Bitcoin Price Exploration (Part 1) Why Most People Shouldn’t Trade It

Part 1 - “Why Most People Shouldn’t Trade It.”
Part 2 - “Simulating What To Expect”
Part 3 - “What’s The Chance Of That Price Prediction Anyway”

This is part 1 of a series of articles where I will explore Bitcoin prices and returns in an attempt to learn something new and interesting. I am doing the analysis and writing the articles as I go, so it is very much a process of exploration.

The inspiration for part 1 came from a recent tweet by Matt Khoury where he shared an interesting chart from Fundstrat. The chart showed Bitcoin’s year by year return since 2013 and (this is the important bit) the effect on your returns each year if you missed the 10 best days.

The message was simple and powerful. If you try and time the market and you end up missing some or all of those 10 good days, your overall return will be substantially worse than a simple hodl (not a typo, hodl is a real thing in crypto). Are you smart enough to predict those 10 good days before hand and definitely get it right? I wish I could but I know I probably can’t.

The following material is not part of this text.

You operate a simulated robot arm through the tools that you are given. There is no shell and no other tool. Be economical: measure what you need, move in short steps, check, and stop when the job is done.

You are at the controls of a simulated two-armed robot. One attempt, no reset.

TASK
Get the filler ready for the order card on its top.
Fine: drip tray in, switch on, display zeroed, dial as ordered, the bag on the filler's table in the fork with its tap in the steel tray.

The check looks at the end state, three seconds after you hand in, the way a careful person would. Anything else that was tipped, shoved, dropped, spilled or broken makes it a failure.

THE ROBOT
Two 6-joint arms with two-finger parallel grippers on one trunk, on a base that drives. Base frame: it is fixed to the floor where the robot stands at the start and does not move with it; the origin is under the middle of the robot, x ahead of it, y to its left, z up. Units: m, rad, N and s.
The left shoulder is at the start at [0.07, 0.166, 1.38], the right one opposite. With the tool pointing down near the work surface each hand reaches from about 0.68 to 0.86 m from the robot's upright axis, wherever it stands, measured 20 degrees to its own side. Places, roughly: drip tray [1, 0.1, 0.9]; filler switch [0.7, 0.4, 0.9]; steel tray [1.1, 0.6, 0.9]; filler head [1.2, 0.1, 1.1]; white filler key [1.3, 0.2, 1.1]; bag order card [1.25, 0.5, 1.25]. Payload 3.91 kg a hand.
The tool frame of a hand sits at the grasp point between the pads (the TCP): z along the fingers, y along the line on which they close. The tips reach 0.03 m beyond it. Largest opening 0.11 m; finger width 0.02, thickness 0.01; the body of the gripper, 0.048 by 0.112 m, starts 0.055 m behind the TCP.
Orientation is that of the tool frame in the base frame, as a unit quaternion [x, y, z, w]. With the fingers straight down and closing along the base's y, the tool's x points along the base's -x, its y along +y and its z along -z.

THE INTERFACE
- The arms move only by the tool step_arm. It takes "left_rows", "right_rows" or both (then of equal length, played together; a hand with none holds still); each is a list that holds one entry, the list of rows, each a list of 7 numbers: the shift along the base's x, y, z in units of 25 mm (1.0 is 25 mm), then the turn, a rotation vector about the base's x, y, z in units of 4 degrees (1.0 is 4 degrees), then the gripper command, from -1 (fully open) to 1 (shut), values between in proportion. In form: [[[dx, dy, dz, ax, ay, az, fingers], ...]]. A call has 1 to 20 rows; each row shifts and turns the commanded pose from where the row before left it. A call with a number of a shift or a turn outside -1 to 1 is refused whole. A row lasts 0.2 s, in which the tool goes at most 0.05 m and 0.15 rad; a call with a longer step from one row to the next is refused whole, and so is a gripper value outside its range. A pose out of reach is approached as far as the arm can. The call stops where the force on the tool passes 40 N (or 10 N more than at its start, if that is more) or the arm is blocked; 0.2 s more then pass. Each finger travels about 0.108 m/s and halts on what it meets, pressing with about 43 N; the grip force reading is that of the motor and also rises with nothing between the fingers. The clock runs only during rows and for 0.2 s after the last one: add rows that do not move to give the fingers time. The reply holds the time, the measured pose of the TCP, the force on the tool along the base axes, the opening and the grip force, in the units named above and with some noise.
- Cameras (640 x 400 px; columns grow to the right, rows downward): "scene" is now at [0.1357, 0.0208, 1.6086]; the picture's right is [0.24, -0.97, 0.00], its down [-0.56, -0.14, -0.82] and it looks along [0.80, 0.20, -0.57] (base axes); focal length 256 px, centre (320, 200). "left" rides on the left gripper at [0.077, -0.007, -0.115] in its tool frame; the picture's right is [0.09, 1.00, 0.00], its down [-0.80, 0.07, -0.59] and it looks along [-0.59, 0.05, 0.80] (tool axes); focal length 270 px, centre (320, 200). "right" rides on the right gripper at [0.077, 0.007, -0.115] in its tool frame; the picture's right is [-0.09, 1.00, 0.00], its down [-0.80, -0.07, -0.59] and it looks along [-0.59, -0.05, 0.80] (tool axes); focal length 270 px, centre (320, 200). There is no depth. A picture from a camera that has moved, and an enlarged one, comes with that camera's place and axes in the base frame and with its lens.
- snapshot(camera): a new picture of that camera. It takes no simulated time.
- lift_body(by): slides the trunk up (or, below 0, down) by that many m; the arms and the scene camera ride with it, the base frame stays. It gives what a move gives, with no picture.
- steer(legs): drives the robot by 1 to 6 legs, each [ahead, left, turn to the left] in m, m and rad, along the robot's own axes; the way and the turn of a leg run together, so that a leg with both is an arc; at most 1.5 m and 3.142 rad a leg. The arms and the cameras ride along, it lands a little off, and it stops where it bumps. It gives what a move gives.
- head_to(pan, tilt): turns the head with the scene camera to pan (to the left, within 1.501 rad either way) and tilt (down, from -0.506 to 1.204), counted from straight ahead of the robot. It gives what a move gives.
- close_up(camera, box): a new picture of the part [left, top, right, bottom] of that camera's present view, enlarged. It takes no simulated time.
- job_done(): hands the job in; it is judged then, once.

Another way of looking at this is that most of Bitcoin’s mind boggling return has come from a very small number of fantastic days each year, and not from most of the rest of the time. That sounds to me like a power law distribution, something most humans find hard to deal with since our intuitions and evolutionary instincts are better suited to the linear and normal. Nassim Taleb calls this Extremistan.

For part 1 I decided to try and replicate Fundstrat’s results so that I could gain a better understanding of Bitcoins past price patterns, distibution of returns, and what this might mean for the future price. Part 1 will discuss the results of this, while future parts will dig deeper into related matters.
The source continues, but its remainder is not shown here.